What I like about these two services is a) I don’t have to go into a record shop. I hate those places and b) I don’t have to know exactly what I want. I had no idea I like music that features hard rock roots with mild rhythmic syncopation, a vocal centric aesthetic, minor key tonality and groove based composition. But I put one artist I like into Pandora and so far its thrown up lots of stuff I am liking. It uses something called the Music Genome Project to classify music. Right now its playing ‘When Every Colour Turns Black’ by Green Milk From the Planet Orange. Well I couldn’t see myself coming across this album in Tower Records but its not half bad. It’s got a nice rhythmic syncopation and minor key tonality which I favour, the internets told me so. You train up the radio player with the songs you like and let it go. You can also mix up the song choices by adding artists or songs to the stream for variety. Sign ups are supposed to be restricted to the United States but they only ask for a zip code as proof. Stick in any relevant zip code and you should be good to go. The whole service runs in your browser via a flash based radio player, this means access to your radio streams wherever you are online. I’m really liking it so far.

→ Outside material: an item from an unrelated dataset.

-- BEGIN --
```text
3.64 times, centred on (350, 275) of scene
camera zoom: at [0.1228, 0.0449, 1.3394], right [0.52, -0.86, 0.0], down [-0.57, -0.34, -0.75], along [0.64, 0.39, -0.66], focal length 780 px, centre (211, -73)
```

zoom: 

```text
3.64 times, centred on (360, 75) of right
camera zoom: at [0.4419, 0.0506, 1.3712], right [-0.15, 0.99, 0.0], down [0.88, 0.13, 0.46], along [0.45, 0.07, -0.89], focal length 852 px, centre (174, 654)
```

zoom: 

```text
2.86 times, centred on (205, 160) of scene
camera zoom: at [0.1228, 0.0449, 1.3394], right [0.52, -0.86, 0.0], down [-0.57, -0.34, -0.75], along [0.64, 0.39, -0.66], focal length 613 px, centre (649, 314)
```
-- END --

LastFM is more complicated and less intuitive but has lots more interaction. Sign up for a free account, install a plugin and a radioplayer and away you go. It’s much more of an online community with the ability to listen in to your neighbours radio, join groups, comment on songs and generally surf around picking stuff up and dipping in here and there. This is where the web really comes into its own. LastFM uses something called Audioscrobbler a plugin which monitors the songs you play on your pc in your favourite media player Winamp, iTunes etc and then sends the info back to LastFM. When you login and use the LastFM radio player it tailors the music to your known preferences and sends you reccomendations you may like. You can also randomly jump into other peoples radiostreams. It has the feel of a Flickr for music. The web is burgeoning with start up services like this MySpace, Yahoo Music, and Winamp’s Shoutcast music streaming feature which I have also used all spring to mind but this one might have something more.
The web is taking a fascinating direction with services like this. Web based streaming of your own tailored radio station has a particular interesting and sticky feel to it. Like browsing a library, bookstore or the net itself, a little bit of this little bit of that. Traditional radio is so moribund and hidebound at this point it is immured in a creative tomb. Streaming music appears to avoid most of DRM/copyright nightmare soup the industry has created for itself as the music never resides on your hardisk directly. However the actions of the music industry never cease to amaze in this regard.
And the very best thing? No fucking jabbering DJ’s.